Civil proceedings are never instituted by the government – a civil action is always initiated by a private citizen. For example, two neighbours argue about the boundary between their properties. In order to resolve the dispute, the one neighbour who feels that he is in the right can bring a civil action against the other neighbour. After the court case, the defendant cannot be arrested, but he can be fined. The other party – the plaintiff – will receive the money.



  1. Purchase

The purchase (emptio venditio) is a contract which obliges one party (venditor) to provide a thing (a commodity) and the other party (emptor) to provide payment. It is a bilateral contract since both parties are creditors and debtors at the same time – the venditor owes the commodity and the emptor owes the money.

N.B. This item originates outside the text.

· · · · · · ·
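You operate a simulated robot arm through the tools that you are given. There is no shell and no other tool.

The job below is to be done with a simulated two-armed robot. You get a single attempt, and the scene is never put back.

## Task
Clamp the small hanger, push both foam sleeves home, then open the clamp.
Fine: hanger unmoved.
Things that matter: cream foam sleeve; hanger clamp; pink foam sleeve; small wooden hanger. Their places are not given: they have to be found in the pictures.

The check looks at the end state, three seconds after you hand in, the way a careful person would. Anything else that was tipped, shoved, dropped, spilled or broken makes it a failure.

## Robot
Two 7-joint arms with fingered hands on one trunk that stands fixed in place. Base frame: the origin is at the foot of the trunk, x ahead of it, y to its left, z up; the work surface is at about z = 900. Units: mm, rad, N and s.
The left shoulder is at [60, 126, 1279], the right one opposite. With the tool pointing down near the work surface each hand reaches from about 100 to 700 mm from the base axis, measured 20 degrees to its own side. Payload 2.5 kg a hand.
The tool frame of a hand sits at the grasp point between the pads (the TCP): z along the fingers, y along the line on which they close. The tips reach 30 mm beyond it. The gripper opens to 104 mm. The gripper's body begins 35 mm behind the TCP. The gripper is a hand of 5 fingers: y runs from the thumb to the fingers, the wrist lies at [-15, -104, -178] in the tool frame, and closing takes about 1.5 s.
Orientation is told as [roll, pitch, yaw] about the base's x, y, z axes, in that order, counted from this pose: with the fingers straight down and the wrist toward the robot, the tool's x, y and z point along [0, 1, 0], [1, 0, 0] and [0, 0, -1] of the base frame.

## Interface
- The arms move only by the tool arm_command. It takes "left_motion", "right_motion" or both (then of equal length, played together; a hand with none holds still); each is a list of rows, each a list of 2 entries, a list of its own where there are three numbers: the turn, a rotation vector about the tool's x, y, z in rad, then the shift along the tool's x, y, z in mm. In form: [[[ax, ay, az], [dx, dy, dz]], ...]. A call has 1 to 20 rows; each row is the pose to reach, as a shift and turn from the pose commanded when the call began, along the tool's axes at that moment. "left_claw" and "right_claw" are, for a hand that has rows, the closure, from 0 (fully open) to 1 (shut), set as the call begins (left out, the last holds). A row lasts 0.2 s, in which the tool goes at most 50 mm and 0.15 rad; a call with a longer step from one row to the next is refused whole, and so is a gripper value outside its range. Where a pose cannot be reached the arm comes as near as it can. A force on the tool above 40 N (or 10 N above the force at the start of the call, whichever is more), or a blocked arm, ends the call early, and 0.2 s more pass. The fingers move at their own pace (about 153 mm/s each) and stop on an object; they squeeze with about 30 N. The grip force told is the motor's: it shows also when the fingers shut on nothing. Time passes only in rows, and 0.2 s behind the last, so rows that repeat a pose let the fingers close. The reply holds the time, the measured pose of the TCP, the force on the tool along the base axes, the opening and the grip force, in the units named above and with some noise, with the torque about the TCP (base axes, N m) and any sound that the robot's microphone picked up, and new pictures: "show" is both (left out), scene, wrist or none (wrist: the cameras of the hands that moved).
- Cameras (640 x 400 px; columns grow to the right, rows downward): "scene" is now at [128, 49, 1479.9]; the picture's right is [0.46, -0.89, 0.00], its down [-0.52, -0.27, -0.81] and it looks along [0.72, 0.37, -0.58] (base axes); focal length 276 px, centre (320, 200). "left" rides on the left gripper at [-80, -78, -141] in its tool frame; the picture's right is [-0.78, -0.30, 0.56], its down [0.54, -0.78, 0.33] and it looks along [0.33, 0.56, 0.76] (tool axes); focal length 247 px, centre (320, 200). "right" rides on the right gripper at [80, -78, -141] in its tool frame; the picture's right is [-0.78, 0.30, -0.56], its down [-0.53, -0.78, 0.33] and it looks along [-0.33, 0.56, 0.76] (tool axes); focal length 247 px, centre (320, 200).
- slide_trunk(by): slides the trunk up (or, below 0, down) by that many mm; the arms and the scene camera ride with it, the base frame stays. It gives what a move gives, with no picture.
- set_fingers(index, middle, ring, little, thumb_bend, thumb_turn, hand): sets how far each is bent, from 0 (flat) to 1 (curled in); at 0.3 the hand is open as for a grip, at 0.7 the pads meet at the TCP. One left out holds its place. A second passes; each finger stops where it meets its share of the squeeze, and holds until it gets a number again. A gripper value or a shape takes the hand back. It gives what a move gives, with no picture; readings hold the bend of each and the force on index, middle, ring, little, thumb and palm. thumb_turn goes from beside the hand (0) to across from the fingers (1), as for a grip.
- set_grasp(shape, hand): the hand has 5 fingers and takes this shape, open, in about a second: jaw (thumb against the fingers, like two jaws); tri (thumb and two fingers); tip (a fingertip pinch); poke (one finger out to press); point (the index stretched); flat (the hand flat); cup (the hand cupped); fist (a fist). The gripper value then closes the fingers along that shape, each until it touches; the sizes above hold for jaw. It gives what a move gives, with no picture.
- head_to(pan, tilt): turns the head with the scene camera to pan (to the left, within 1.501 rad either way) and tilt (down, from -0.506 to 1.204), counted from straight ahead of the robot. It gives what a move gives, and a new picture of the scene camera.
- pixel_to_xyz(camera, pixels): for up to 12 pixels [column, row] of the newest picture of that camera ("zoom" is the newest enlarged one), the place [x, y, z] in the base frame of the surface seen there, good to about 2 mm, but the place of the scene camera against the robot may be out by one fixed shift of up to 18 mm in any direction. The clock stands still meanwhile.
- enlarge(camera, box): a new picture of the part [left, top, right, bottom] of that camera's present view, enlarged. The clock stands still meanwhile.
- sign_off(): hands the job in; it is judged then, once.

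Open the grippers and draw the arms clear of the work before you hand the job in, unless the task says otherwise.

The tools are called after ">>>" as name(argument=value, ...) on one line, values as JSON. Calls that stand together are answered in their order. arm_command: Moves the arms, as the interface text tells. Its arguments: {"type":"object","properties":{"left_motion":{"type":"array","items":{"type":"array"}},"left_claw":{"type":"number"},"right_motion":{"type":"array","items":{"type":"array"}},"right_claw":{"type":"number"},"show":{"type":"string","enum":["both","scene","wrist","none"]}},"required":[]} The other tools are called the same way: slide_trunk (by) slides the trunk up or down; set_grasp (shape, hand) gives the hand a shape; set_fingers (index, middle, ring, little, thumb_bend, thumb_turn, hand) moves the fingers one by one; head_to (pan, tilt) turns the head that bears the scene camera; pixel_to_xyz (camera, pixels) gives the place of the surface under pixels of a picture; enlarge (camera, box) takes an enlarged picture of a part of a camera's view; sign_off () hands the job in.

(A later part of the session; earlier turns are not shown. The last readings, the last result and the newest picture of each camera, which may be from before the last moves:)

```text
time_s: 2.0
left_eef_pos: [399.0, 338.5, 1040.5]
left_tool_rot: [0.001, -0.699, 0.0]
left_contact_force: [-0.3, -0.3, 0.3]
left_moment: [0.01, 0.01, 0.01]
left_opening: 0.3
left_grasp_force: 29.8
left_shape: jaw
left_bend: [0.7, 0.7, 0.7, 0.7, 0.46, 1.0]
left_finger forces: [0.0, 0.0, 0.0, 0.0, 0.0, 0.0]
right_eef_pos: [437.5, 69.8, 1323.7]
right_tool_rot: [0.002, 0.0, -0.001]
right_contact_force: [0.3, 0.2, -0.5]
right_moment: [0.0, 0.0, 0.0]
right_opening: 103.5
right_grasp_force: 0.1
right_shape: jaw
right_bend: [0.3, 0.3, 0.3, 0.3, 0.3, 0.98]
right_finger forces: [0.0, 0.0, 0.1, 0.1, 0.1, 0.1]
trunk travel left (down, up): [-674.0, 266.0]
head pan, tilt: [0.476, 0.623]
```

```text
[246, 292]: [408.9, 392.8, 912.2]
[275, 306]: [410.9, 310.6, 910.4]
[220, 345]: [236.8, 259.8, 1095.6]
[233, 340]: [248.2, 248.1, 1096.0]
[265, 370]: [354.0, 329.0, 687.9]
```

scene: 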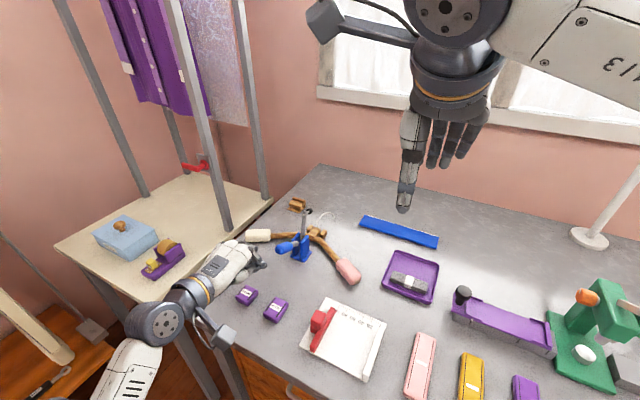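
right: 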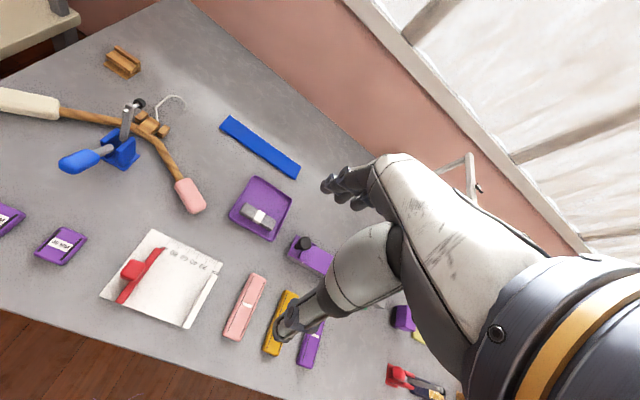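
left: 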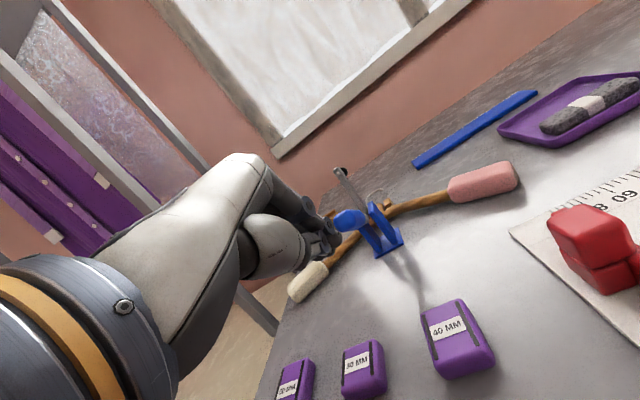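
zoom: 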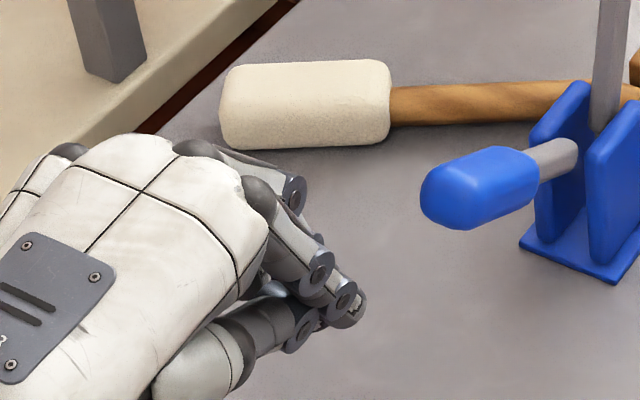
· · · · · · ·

The mancipatio is the oldest type of Roman purchase: slaves were bought for copper.

In Roman Times, legal scholars started to distinguish two types of purchase, namely ‘commitment’ – the seller is obliged to provide the commodity – and ‘disposal’ – the buyer becomes the owner of the commodity.

Various rights, such as property rights, but also power to dispose of persons, can be transferred from one person to another. In Roman Times, land, slaves, pack animals and draught animals were considered things (commodities) and could therefore be purchased.

Informal consensus is sufficient for a valid obligatory contract.

If a debtor is not able to fulfil his part of the contract, he comes in default and may have to pay interest for delay. However, also a creditor may come in default if he does not accept the service the debtor provided according to the contract. Consequently, the debtor’s liability is limited.

The seller is always liable for defects of the commodities. For redhibitory defects, however, he is only liable if he kept them secret on purpose or if he guaranteed a faultless product.
The Romans considered only certain types of contracts to be obligatory. Today, freedom of contract applies in the contractual law of obligation, that is, the parties can also informally agree on a contract. The difference between the Roman system of contract types and today’s freedom of contract, however, is to be neglected.


  1. The influence of Roman Law on modern-day legal systems

Roman Law has greatly influenced today’s civil law. This seems due to the fact that the Roman Law was regarded as ‘reason’ in written form.



Not only has Roman Law had an impact on law in Western and Central Europe, but it has also left its mark on the law in the United Kingdom and the United States of America. In the latter countries general rights do not find their expression in laws, but in traditional maxims and verdicts, to which people have adhered throughout the centuries. Since Spain and Portugal were part of the Roman Empire, law in Southern and Central America has been influenced by Roman Law, too. Furthermore, Dutch colonists brought ideas of Roman Law to South Africa and Sri Lanka. However, hardly any traces of Roman Law can be found in Islamic countries, China and Central Africa.